SELECTED TEXT -
Mine safety lags

7/26/2006

MINE safety works just like the sad old stop-light story: Motorists can complain about a dangerous intersection, but they won't get a new traffic signal until someone dies.

Except that to get improved mine safety standards, about a dozen mine workers must die. All at once. One here or there won't do it.

After 27 miners died at the Wilberg Mine near Price, Utah, the U.S. Mine Safety and Health Administration in 1987 required additional training on emergency breathing devices. In 2002, after 13 miners died in an explosion at the Jim Walters Resources mine in Alabama, MSHA rewrote mine evacuation rules.

Following the Jan. 2 explosion at the Sago mine in West Virginia, MSHA issued temporary emergency regulations, including one that serious accidents be reported within 15 minutes. It took Sago two hours to report the blast that killed one miner outright and slowly suffocated 11 more. In addition, Congress enacted a law requiring additional emergency oxygen supplies and regularly updated rescue plans.

Then, just last week, MSHA significantly increased its minimum standard for mine seal construction. Initially, the seals had to withstand pressure of 20 pounds per square inch; now it is 50. An explosion behind such a wall at Sago blew it out, leading to the disaster.

The new standard is great, but galling. That's because other industrialized nations, like Australia and South Africa, already use the higher standard.

STATED TASK 1 - Could you quote the selected text from "After 27 miners" up to and including "updated rescue plans."?
STATED TASK 2 - Please continue the selected text.

PROVIDED DATA -
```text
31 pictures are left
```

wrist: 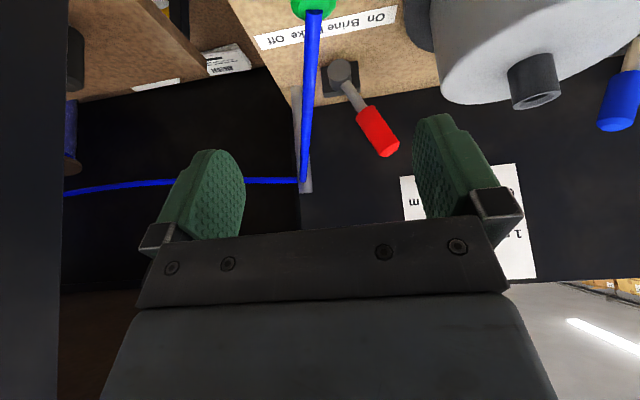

TASK OUTPUT 1 -
After 27 miners died at the Wilberg Mine near Price, Utah, the U.S. Mine Safety and Health Administration in 1987 required additional training on emergency breathing devices. In 2002, after 13 miners died in an explosion at the Jim Walters Resources mine in Alabama, MSHA rewrote mine evacuation rules.

Following the Jan. 2 explosion at the Sago mine in West Virginia, MSHA issued temporary emergency regulations, including one that serious accidents be reported within 15 minutes. It took Sago two hours to report the blast that killed one miner outright and slowly suffocated 11 more. In addition, Congress enacted a law requiring additional emergency oxygen supplies and regularly updated rescue plans.

TASK OUTPUT 2 -
The same day MSHA announced the new standard, an investigator chosen by West Virginia Gov. Joe Manchin III released recommendations to avoid another Sago. Among them was installation of impregnable underground rescue shelters. Had such a refuge been available to the Sago miners, 12 might have survived instead of one.

Again, what's upsetting about the recommendation is that it's been standard practice in other countries. In January, just days after the Sago deaths, 72 Canadian potash miners used such chambers to survive an underground fire and toxic smoke. All 72 alive!

The shelters would be costly, but then Canadian mining companies manage to afford them. The families of 12 dead Sago miners would certainly say such an investment by coal companies would be just and justified.

MSHA should require implementation of the Sago recommendations immediately. No more miners should have to die to force reasonable safety improvements.